December 8, 2005

Members present : Owen Astrachan, Pakis Bessias, John Board, Shailesh Chandrasekharan, Tammy Closs, Dick Danner represented by Ken Hirsh, Shiva Das, Angel Dronsfield, Nevin Fouts, Tracy Futhey, Michael Gettes, Craig Henriquez, Billy Herndon, Deborah Jakubs, David Jamieson-Drake represented by Bob Newlin, Roger Loyd, Gregory McCarthy, Kyle Johnson, George Oberlander, Lynne O’Brien, Mike Pickett, Rafael Rodriquez, Molly Tamarkin, George Turner, Robert Wolpert

Guests: Jim Rigney, Duke Computer Store; Ginny Cake, OIT: Ed Gomes, Library; Pat Driver, OIT: Mike Gunter, Pratt School of Engineering, Julian Lombardi, OIT; Dmitriy Morozov, Computer Science

Start time : 4:05 p.m.

 

I. Review of Minutes and Announcements:

  • Oracle Collaboration Suite

    Michael Gettes - Duke has recently acquired the Oracle Collaboration Suite.
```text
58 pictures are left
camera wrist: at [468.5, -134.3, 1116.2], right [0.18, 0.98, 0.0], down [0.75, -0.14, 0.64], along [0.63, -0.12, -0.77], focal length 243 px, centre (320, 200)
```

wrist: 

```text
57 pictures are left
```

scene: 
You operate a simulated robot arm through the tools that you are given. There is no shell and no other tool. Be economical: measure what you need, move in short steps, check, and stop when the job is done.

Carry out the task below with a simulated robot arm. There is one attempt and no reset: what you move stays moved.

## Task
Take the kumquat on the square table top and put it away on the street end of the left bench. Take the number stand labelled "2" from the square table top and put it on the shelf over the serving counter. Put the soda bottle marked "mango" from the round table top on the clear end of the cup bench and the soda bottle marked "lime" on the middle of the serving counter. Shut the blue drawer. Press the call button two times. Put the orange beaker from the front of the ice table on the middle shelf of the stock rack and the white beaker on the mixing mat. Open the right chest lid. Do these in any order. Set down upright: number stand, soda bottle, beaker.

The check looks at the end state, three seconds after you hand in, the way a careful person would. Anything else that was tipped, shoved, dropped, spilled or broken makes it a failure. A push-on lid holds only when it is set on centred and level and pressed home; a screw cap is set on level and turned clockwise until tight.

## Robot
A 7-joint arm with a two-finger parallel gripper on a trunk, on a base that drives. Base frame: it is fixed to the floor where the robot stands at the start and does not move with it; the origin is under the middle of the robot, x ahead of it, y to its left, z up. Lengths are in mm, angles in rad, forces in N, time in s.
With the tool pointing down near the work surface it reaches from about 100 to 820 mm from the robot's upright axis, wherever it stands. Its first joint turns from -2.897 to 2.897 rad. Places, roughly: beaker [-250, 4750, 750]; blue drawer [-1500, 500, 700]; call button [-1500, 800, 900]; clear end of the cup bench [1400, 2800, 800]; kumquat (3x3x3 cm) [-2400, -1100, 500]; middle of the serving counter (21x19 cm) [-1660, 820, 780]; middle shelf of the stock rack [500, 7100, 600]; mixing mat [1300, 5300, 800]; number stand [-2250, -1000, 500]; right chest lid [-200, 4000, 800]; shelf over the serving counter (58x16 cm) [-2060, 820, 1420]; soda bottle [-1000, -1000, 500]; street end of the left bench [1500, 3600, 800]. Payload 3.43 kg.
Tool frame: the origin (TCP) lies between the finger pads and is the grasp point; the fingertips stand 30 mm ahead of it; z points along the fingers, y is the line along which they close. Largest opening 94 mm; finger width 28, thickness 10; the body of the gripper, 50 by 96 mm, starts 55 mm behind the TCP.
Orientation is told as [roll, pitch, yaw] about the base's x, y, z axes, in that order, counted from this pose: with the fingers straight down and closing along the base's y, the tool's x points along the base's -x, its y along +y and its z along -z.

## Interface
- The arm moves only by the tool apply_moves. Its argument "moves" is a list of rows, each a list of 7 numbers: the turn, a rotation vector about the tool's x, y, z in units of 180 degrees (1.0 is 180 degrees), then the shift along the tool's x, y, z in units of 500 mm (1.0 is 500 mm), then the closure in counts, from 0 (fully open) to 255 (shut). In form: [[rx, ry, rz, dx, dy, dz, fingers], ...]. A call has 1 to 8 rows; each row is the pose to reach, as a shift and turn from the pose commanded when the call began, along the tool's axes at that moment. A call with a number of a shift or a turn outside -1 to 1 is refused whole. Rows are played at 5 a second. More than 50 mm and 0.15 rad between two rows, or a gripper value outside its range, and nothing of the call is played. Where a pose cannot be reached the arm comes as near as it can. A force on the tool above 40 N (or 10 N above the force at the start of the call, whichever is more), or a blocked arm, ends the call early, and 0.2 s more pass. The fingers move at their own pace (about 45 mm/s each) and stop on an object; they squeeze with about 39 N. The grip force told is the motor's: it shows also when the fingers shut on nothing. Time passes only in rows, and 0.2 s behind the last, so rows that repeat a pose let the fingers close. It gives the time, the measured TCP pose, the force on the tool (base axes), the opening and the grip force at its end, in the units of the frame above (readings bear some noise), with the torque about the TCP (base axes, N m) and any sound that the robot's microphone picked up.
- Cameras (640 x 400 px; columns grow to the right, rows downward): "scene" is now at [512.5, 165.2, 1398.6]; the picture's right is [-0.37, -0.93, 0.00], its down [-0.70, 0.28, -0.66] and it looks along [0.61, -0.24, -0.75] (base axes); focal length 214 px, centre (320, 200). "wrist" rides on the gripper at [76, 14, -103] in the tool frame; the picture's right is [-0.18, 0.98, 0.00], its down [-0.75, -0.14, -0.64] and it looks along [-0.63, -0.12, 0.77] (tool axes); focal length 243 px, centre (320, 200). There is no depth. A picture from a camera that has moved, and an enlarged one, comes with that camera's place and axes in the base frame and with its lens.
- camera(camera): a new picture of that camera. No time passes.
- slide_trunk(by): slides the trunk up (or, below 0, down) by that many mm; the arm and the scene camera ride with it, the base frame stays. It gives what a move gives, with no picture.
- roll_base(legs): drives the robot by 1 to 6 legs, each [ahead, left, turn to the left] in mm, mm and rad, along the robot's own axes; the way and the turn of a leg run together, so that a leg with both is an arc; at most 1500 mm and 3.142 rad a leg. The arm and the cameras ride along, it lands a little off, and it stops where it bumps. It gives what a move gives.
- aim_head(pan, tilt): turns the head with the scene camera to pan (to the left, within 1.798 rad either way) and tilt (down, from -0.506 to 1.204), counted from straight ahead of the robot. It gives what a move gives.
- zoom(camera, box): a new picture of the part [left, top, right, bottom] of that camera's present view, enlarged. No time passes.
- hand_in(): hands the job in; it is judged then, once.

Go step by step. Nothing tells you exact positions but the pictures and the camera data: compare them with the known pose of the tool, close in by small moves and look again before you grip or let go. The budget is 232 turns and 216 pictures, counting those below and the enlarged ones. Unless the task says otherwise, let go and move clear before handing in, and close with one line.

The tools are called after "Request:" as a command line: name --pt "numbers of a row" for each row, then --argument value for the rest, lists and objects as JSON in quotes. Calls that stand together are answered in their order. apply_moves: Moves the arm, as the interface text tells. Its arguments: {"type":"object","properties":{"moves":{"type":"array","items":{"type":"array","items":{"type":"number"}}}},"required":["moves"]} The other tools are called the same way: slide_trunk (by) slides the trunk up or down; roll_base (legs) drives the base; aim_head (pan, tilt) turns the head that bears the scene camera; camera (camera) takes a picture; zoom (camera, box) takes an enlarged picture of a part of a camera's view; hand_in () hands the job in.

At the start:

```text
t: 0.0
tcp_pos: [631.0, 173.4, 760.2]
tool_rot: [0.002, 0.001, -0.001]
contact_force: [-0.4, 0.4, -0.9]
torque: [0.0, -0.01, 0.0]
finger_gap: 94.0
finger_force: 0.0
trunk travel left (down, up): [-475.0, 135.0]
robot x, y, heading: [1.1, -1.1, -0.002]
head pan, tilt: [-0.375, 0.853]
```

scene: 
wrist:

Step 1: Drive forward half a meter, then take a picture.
Most of you know we had been looking to obtain this product as a result of the ITAC Calendar Committee as the calendar to best fit the OIT infrastructure and to be a service to eventually offer to the rest of the institution. We’ll be rolling out Oracle over the next few months at OIT; once we have worked out support issues, we will offer it to the rest of the institution. Oracle’s main purpose is calendaring and scheduling, though there are other capabilities; if and how we make use of those has to be explored.

    Mike Pickett - After a month-long search including folks from around the country, I am happy to say we have employed Molly Tamarkin as the new Associate Dean for Arts & Sciences Information Systems and Technology and OIT Director of Arts & Sciences IT Services.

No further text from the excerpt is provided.